The project, which has lingered for five years in the permitting stages, is expected to be operational in 2022.
It will mean a private infrastructure investment of $1 billion. It will generate enough electricity to power about 117,000 homes and provide $2.7 million in annual rent and fees to the U.S. Treasury, according to a BLM press release. It will also create 870 jobs at peak construction.
“The Department of the Interior supports moving forward with the Desert Quartzite solar project and other projects that help strengthen communities and promote energy independence,” said Casey Hammond, acting assistant secretary for the Department of Interior’s land and minerals management, in the release. “Responsible domestic energy production on federal lands remains fundamental to our nation’s security.”
The BLM authorized construction of a main generation area, on-site substation, switchyard, site security, a 230 kV generation-tie line, and an operations and maintenance facility.
The project advances the U.S. Department of the Interior’s America First Energy Plan which calls for energy independence and development on public lands, improving infrastructure and creating jobs in local economies.
While rooftop solar panels on residential and commercial buildings are ideal from an environmental standpoint—because they don’t eat up any additional lands—they don’t provide enough power to meet the state’s renewable energy goals.
High Demand in California
Shannon Eddy, executive director of the Large-Scale Solar Association, told The Epoch Times that her organization is advocating for bigger, utility-scale projects.
With the most aggressive renewable energy policies of any U.S. state, she said California needs to step up its game in the arena of solar power production—and fast. As more electricity is used to heat buildings and power vehicles, the state must produce more than four times the amount of electrical power it does now, Eddy said.
“What the state is looking at is a grid that produces 200,000 megawatts by 2045. For comparison, right now, the grid is at about 46,000 megawatts,” Eddy said. “Of that 200,000, about 90,000 to 130,000 will be generated by solar power.”

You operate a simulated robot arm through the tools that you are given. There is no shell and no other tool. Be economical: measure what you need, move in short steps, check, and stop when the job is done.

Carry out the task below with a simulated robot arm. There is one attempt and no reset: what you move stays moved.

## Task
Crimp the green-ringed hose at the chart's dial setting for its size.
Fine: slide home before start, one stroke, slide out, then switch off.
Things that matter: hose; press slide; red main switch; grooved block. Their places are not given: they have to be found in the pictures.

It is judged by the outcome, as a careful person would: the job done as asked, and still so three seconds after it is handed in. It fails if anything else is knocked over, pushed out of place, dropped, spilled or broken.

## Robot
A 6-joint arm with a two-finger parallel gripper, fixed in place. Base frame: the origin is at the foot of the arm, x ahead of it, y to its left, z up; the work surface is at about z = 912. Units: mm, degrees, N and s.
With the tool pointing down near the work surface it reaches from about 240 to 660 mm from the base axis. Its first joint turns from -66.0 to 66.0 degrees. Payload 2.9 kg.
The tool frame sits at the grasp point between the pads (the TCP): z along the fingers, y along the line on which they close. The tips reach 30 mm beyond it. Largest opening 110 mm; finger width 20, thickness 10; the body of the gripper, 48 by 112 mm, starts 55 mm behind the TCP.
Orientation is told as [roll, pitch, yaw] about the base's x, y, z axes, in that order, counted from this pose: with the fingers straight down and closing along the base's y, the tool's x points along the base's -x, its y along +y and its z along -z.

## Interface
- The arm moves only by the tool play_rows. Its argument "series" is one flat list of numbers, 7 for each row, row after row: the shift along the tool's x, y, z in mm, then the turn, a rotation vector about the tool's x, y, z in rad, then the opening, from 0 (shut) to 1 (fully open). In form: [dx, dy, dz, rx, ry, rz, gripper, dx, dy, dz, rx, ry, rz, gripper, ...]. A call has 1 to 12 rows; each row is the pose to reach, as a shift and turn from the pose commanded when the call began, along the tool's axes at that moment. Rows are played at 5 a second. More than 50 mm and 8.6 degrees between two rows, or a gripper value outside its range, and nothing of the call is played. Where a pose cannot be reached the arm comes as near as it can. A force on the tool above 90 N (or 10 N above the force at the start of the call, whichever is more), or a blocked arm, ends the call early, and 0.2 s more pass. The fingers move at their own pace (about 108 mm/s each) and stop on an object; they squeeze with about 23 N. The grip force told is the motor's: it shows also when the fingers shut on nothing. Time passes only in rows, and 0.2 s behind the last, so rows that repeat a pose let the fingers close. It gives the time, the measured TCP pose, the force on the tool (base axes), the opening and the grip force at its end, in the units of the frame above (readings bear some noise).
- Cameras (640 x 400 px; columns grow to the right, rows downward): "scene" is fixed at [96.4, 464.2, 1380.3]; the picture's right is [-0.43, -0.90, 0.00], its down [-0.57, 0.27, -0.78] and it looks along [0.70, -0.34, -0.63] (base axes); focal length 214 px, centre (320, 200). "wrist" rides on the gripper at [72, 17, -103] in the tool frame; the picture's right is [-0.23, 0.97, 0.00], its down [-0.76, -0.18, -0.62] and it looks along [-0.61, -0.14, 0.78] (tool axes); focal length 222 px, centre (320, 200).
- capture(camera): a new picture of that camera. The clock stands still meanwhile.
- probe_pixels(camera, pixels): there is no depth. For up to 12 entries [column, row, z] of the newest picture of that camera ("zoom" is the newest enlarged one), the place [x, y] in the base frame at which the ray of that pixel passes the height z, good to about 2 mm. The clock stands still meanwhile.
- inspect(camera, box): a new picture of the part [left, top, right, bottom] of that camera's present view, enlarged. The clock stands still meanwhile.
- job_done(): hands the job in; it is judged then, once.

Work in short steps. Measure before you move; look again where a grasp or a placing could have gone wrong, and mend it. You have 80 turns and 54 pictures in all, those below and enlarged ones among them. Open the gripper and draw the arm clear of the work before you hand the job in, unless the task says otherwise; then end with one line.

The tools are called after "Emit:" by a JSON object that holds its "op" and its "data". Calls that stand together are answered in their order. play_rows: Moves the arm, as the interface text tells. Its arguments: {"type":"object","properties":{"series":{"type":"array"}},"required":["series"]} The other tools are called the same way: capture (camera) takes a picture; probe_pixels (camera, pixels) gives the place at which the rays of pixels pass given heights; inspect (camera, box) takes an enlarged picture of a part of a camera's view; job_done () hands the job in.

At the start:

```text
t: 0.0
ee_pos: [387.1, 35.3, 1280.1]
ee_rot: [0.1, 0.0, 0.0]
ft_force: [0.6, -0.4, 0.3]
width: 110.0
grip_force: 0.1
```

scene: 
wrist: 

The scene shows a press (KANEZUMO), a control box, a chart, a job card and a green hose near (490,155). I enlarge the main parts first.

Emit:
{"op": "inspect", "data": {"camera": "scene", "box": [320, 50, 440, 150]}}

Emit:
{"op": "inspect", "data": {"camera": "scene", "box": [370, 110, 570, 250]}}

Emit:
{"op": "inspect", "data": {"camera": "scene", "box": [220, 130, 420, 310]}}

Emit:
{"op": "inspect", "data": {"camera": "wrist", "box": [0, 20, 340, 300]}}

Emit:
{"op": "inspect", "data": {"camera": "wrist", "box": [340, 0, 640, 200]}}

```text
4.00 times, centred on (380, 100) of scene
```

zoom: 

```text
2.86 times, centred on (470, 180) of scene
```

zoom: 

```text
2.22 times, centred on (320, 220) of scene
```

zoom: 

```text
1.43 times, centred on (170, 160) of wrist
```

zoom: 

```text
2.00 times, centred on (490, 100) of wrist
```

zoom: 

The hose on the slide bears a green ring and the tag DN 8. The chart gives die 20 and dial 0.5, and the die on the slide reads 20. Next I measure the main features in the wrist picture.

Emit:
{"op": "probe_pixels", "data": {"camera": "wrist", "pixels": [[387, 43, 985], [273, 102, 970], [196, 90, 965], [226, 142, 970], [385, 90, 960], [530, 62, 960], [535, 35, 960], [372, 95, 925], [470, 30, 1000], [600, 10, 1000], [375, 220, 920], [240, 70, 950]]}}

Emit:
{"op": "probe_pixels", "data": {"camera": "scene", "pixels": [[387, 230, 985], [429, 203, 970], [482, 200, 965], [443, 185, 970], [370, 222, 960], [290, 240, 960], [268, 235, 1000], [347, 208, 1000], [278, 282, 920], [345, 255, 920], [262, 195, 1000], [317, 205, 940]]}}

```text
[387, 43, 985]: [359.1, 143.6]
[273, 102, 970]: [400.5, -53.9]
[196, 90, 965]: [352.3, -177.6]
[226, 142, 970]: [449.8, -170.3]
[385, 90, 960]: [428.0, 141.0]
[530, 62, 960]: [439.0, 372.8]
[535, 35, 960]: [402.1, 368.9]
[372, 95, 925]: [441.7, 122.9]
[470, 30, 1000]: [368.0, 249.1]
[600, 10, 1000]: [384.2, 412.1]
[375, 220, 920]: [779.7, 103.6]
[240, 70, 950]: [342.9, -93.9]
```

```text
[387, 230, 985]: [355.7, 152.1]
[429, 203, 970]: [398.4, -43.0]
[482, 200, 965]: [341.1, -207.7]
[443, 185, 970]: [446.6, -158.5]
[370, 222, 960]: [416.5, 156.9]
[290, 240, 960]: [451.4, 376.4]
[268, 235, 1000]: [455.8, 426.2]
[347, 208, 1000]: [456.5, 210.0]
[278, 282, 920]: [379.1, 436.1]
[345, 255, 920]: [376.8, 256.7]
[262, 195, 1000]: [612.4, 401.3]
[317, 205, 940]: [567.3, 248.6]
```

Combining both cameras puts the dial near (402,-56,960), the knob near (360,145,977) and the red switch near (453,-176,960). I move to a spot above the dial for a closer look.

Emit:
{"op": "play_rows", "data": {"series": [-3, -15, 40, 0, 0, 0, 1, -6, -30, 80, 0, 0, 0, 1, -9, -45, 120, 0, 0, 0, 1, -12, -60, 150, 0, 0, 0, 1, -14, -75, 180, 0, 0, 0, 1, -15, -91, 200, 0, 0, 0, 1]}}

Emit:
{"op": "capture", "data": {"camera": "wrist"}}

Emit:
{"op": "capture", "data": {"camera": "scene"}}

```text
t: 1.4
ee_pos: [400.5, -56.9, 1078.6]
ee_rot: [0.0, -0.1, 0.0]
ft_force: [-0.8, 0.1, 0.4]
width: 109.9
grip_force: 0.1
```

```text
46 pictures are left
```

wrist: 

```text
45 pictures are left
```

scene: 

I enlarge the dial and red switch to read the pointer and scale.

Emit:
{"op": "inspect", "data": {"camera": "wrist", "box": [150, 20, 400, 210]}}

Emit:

Before he left office, former California Governor Jerry Brown signed Senate Bill 100, also called The 100 Percent Clean Energy Act of 2018 which requires that the state fully decarbonize its electricity grid by 2045. His successor, Governor Gavin Newsom, has been pushing for larger solar projects to meet its renewable energy targets.
When asked if the state’s goal is reachable, Eddy offered an optimistic response: “Absolutely. That’s the whole idea. We are increasing renewable energy to reduce the need for natural gas plants. You bet.”
She said projects recently approved by the BLM are a good step toward meeting these targets.
In November, the BLM approved EDF Renewable Energy’s 500-megawatt, 3,140-acre Palen Solar Project in Riverside County. In December, the agency issued a final environmental impact statement, moving towards the approval of the proposed 690-megawatt Gemini Solar Project in Nevada.
Combined with the project approved Jan. 16, these represent about 1,640 megawatts. That’s about 1–2 percent of the goal for the amount of solar power to be produced by 2045.